Yes, but when do we compare our favorite trees or eat bananas or rub a hairbrush on his junk? This stupid British-people magazine has no concrete advice, that's its problem.

Well, that and being written by sane people. The reason I haven't quoted that many parts is that there's just huge swaths of decent, reasonable writing. It's not amazing or anything, but it's respectful of the audience and... it's just not bizarre. There aren't any howlers. I could probably cherry-pick some things I disagree with, but there isn't a mountain of wrongness. There's no British equivalent to the shoelace trick.

Don't copy your friends. Sheep do that and they end up on a plate with mint sauce.
I... I think I love you, UK Cosmo.


  1. I wonder how much of the difference is due to the difference in the magazine industry between the US and the UK. "Lad mags" aside, as I haven't actually read any, the specialty mags (in my case, science fiction and gaming) seem much more comprehensive, invested in their subject, invested in writing about it well, and much less about being a vehicle for advertisements. (They still have them, of course, but they tend not to be beholden to them in the same way. I've never seen an American magazine give a 1-star rating to a book that's being advertised in that issue.)

  2. The problem I have with a lot of this so-called "anti-male" stuff is how so often it's another way of keeping the status quo and doesn't actually bother men whatsoever, except for when they want the chance to shout "double standards!", usually to stop women airing genuine concerns. You know, "what about the menz" and all that.

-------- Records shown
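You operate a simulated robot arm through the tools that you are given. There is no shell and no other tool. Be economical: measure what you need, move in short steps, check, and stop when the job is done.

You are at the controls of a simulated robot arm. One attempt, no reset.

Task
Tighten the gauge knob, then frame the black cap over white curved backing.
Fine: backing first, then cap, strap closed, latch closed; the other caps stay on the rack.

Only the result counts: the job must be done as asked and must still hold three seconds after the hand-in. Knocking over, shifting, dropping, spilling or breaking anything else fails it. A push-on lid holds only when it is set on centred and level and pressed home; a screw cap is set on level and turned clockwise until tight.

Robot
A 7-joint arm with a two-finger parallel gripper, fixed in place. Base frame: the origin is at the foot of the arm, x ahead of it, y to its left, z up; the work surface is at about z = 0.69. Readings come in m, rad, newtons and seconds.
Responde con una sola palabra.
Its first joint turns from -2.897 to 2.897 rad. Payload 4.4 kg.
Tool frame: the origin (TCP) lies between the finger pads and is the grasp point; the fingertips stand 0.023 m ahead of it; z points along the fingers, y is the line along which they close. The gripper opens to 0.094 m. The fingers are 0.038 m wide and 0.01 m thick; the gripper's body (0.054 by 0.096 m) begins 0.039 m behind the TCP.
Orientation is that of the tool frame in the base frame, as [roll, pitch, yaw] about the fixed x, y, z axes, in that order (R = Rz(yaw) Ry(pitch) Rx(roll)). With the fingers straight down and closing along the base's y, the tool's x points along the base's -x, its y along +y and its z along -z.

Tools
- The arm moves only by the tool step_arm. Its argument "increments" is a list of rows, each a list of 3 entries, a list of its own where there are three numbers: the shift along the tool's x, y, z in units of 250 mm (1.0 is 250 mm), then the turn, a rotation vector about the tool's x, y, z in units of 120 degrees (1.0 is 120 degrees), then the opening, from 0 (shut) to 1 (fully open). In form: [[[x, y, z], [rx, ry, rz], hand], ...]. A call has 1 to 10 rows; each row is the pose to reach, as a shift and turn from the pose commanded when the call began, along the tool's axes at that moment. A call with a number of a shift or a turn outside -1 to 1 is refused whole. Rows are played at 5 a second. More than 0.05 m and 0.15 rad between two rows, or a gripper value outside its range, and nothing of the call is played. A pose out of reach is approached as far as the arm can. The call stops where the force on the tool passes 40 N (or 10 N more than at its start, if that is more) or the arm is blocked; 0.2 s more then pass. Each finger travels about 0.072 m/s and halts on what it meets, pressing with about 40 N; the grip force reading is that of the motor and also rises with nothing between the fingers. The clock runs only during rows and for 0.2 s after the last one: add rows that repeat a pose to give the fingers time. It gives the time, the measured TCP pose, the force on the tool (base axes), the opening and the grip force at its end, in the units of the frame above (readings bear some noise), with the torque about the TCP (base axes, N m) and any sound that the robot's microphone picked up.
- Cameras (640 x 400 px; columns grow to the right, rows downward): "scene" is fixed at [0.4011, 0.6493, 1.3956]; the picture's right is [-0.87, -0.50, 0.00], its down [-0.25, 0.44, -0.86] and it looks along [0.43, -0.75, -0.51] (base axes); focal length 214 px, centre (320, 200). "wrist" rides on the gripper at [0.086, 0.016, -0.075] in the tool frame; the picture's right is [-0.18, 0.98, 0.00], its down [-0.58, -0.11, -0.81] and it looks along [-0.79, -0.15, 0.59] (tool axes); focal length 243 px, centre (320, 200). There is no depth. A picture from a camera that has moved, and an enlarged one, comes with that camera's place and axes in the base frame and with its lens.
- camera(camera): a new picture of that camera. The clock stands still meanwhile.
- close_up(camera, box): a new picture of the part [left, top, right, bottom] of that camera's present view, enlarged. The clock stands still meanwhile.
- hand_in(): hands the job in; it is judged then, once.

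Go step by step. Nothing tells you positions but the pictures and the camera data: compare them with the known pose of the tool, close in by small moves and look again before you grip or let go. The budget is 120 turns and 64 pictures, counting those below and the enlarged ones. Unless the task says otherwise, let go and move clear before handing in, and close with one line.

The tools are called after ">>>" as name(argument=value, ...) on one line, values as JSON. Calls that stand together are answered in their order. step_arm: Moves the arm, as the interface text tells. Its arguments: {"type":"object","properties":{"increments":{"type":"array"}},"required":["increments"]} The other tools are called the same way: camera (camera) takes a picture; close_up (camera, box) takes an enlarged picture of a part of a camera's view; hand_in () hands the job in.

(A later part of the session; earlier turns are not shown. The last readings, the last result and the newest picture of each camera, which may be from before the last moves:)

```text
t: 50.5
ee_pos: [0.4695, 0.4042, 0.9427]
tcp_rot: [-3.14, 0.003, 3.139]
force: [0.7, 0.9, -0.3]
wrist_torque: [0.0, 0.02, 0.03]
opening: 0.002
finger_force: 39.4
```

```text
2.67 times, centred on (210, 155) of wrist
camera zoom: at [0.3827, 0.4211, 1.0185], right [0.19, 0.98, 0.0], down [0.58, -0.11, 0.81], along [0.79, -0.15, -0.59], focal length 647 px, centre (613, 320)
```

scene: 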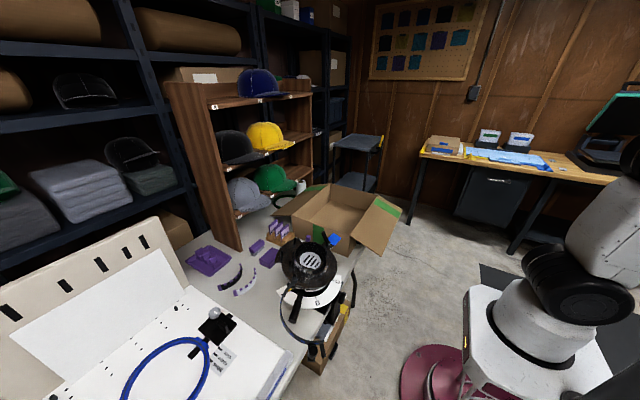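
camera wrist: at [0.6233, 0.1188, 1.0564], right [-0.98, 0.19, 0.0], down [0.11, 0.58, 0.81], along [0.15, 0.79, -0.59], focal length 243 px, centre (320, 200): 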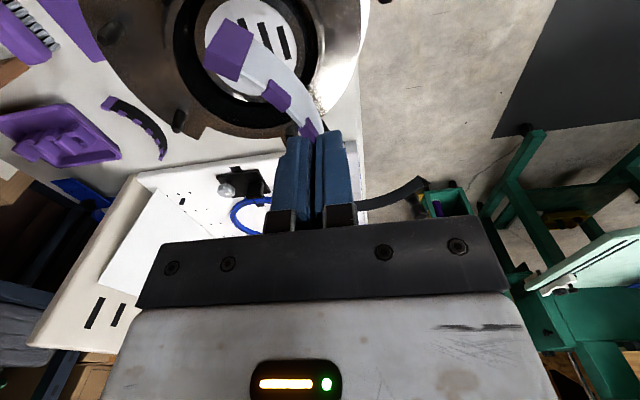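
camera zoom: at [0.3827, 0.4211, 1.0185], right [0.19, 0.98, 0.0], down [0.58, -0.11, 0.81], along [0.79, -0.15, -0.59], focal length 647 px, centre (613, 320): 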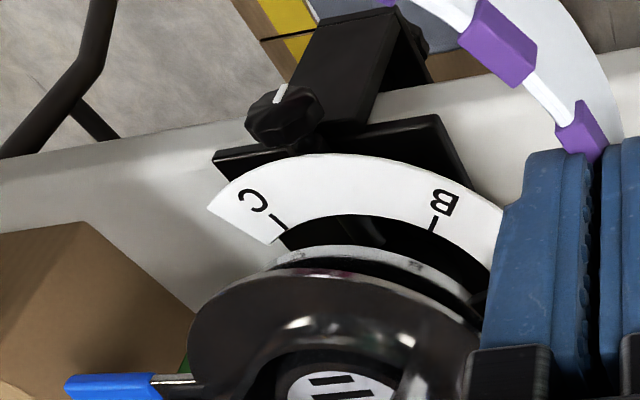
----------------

    When men are portrayed as being a bit useless, it's with the idea that women should just accept this and let them continue to not do housework, not take care of their kids, etc, and generally carry on being as sexist as they please. It's okay, because at least we women all know we're actually soooo much smarter than the men, ha ha ha, who needs feminism anymore, right?

    When women are portrayed as being a bit useless, it's with the idea that they need to be policed for their own good because they can't be trusted to make any rational decisions for themselves.

    If this so called double standard actually bothered men, they would be doing something about it. They're not.

    It's almost as funny as when white people go on about "reverse racism".

    On a more positive note... the free gifts with magazines here are often actually pretty good.

  3. I meant to include a link with my last comment:

  4. I don't think women should fight anti-male sexism.

    Let me back up. I don't think feminism should fight anti-male sexism. Feminism, it seems to me, exists to overcome and neutralize and vanquish anti-female sexism. Anti-ale sexism is outside that sphere. Feminism certainly shouldn't embrace or endorse anti-male sexism -- it's not zero-sum, misandrist things aren't automatically feminist, nor vice versa. But when a man complains to feminism about anti-male sexism, feminism is well within its rights to say "that's terrible, someone really should do something about it."

    Notice I said "feminism," not "feminists." Feminists are individuals, of course, and some of them may also want to fight anti-male sexism (if, as Theis noted, they can find any), but that doesn't make fighting anti-male sexism feminism, any more than a feminist sitting on a chair makes sitting feminist.

    1. I think feminism means ensuring that men and women are equal- economically, socially, legally, etc. So fighting anti-amle sexism, where it exists, seems to me to be part of that goal. I think fighting sexism is a big part of being a feminist, and sexism against men is part of that. sticking to traditional, heteronormative gender roles keeps both women and men down, although women to a greater extent because of the submissive nature of our assigned role. so i definitely have to disagree with you there - narrowing feminism's role to only combating female-targeted sexism seems short-sighted, because it's all related and all connected in the long run. Everyone is freer when everyone is freer.

  5. Theis - I don't think it's fair to say that as long as women are oppressed, nothing bad can happen to men. Maybe there can't be reverse "sexism" or "racism" exactly, but there can definitely be hateful speech and acts against men and whites and those are not okay.

    To be honest I don't file things into "feminist" and "not feminist" in my mind--it's more "good" and "not good," and habitually depicting men as useless, whether it harms men or women or both, is Not Good.

    Likewise, with that essay you posted: it says to me that slurs against blacks are worse than "honky", that black people's treatment in general is worse, and that a white person going around saying "but the real problem here is reverse racism" is a jerk... but all this doesn't make "honky" okay. It makes it a lesser priority of Not Good thing, but still Not Good.

    Hershele - As I kind of said above, I don't know if feminism should be concerned with how men should be treated, but people should be.

  6. . . . Man, UK Cosmo actually sounds pretty cool.

  7. Concern with how people should be treated is the concern of, I don't know, "personism." If equality had been achieved generations I'd say there should be no shame in policing it in regards to one gender in particular; how much more so when there is not, in fact, equality.

    Again, I'm not saying no one, or even no women, should be concerned with the sexist victimization of men wherever that occurs, just that it needn't be the concern of feminism as a movement. There may well be inequalities in, say, family court that disadvantage men, but it's not up to feminists-qua-feminists to fix it.

  8. Actually this is unusual, normally UK Cosmo is worse (for a while I used to read both). While they're Ok with you asking your partner what he wants they don't think you ought to communicate your desires back, and moreover if you don't get off on whatever he feels like doing you're a failure who is doing sex wrong. Also they tend to have sex tips like "stare into each others eyes instead of foreplay" and "men are more visually aroused and women are aroused by fantasies, so imagine a romantic beach or a really expensive hotel room," implying that real women can get turned on by love and money rather than, you know, sexy sexual dirty men-only things.